Wat betreft de bloemenranden zijn ze kleinschalig en laagdrempelig begonnen. Ze gaven gratis zaaigoed uit, hielpen bij het bewerken en zaaien, maar stelden niet teveel eisen aan de breedte van de randen of de samenstelling van het bloemenmengsel. Doel was om een aantal boeren en burgers mee te krijgen die als voorbeeld konden dienen.
Daar zijn ze aardig in geslaagd: in 2020 hadden ze zo’n 25 deelnemers met tezamen ruim 4 km bloemenrand (1,5 ha). Dat heeft o.a. de aandacht van de gemeente getrokken en samen met de gemeente hebben ze, naar voorbeeld van de gemeente Hof van Twente, een pilot-regeling speciaal voor agrariërs in het leven geroepen. Daarbij krijgen deze agrariërs naast gratis zaaigoed een vergoeding voor de gebruikte grond. Dat heeft in het eerste jaar (2021) de lengte aan bloemenrand verdubbeld.
Maar de eisen zijn nu wel hoger: de randen moeten 3 meter breed zijn, mogen niet worden bemest en bespoten, moeten tot aan het volgende voorjaar blijven staan en mogen uitsluitend met streekeigen soorten worden ingezaaid. Dit alles voor een zo goed mogelijk resultaat.
De Groengroep hecht vooral aan streekeigen zaaigoed veel belang, niet alleen omdat juist deze soorten verdwijnen, maar ook omdat daarmee de van oorsprong hier voorkomende diersoorten beter bediend worden. Ze stellen zelf de zaadmengsels samen en richten die, behalve op een bloemrijk resultaat, vooral op een zo groot en gevarieerd mogelijk insectenleven.
Insecten zijn de basis van veel ander leven en zeker van allerlei boerenlandvogels als geelgors en patrijs. De achteruitgang van veel van dergelijke soorten hangt in sterke mate samen met de enorme achteruitgang van het insectenleven, niet alleen in het boerenland, maar ook in natuurgebieden.

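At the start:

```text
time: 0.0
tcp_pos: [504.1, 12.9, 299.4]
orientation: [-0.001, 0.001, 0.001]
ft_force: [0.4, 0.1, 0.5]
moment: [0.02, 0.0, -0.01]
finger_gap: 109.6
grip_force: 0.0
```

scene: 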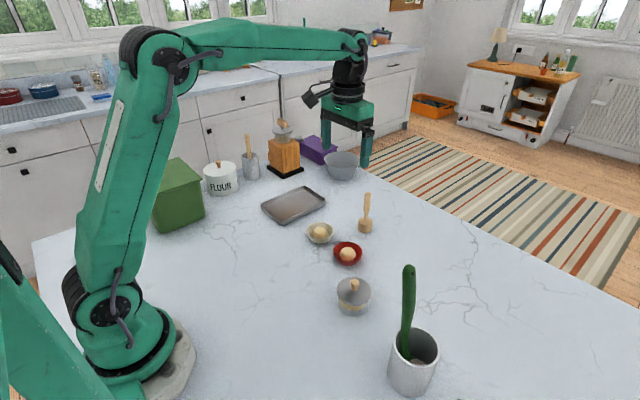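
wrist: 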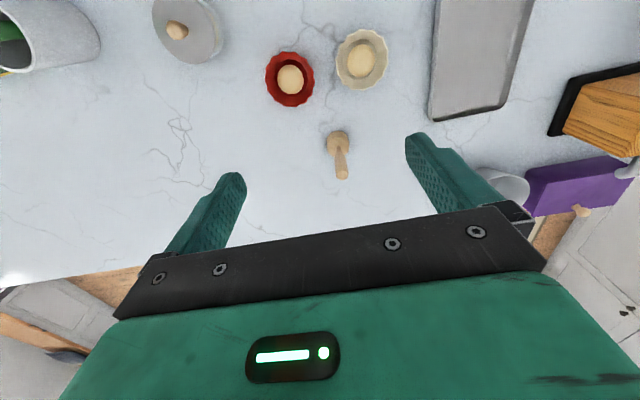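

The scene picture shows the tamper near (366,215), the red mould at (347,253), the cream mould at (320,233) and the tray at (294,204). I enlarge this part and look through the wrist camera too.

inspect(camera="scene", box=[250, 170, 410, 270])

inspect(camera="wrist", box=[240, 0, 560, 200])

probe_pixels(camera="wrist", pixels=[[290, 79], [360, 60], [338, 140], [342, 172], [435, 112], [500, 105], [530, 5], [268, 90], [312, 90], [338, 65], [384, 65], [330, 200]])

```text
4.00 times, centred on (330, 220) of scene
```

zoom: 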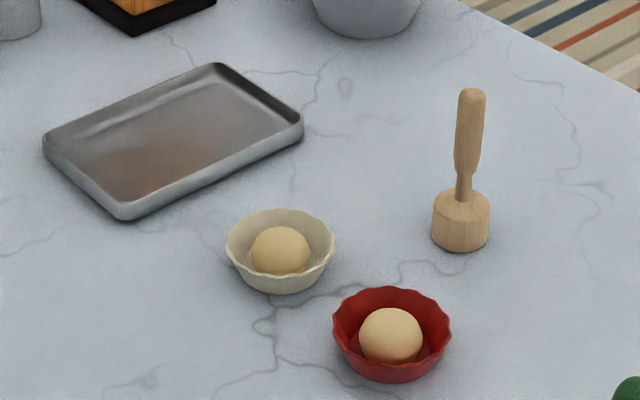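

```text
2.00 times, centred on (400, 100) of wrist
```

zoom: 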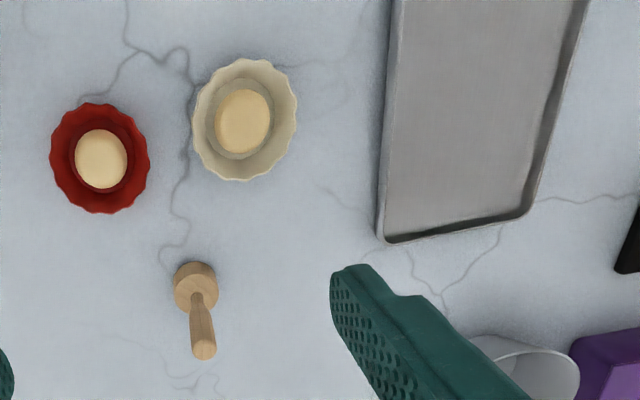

Ze gebruiken daarom bijv. geen uitheemse soorten als Phacelia (bijenplant), die o.a. veel honingbijen trekt, of niet-streekeigen soorten als diverse Malva’s, die vooral een visuele waarde hebben. Ze doen dit ook om de randen te onderscheiden van de carnavalsranden langs de grondwater slurpende en bestrijdingsmiddelen eisende lelie-, uien- en aardbeiakkers, die steeds meer verschijnen in Salland; een zeer onwenselijke ontwikkeling!
Ze gebruiken daarentegen alleen soorten als korenbloem, klaproos, gele ganzenbloem, bolderik, kamilles en wikkes, die hier van nature voorkomen en meer een dubbelfunctie hebben. In randen die 2 jaar of langer blijven staan gebruiken we daarnaast o.a. margriet, knoopkruid, wilde peen, klavers, honingklavers, zwarte toorts en koningskaars en voor meer permanente hooilandvegetaties hebben nog andere mengsels. Een belangrijk aspect is natuurlijk de betaalbaarheid: veel bloemenzaad is relatief duur. We mengen daarom ook wel goedkoper zaad bij, o.a. van landbouwgewassen als haver, rogge, gerst, gele mosterd, spurrie en boekweit, die naast een nectar- ook een zaadfunctie hebben.
Ze hopen dat hun bloemenranden bijdragen aan de transitie naar een meer duurzame landbouw, maar weten dat het slechts een begin is. Daarbij vinden ze dat het op termijn standaard moet zijn geïncorporeerd in het boerenbedrijf en worden betaald door de consument, in plaats van afhankelijk te zijn van subsidies van de overheid en van vrijwilligers.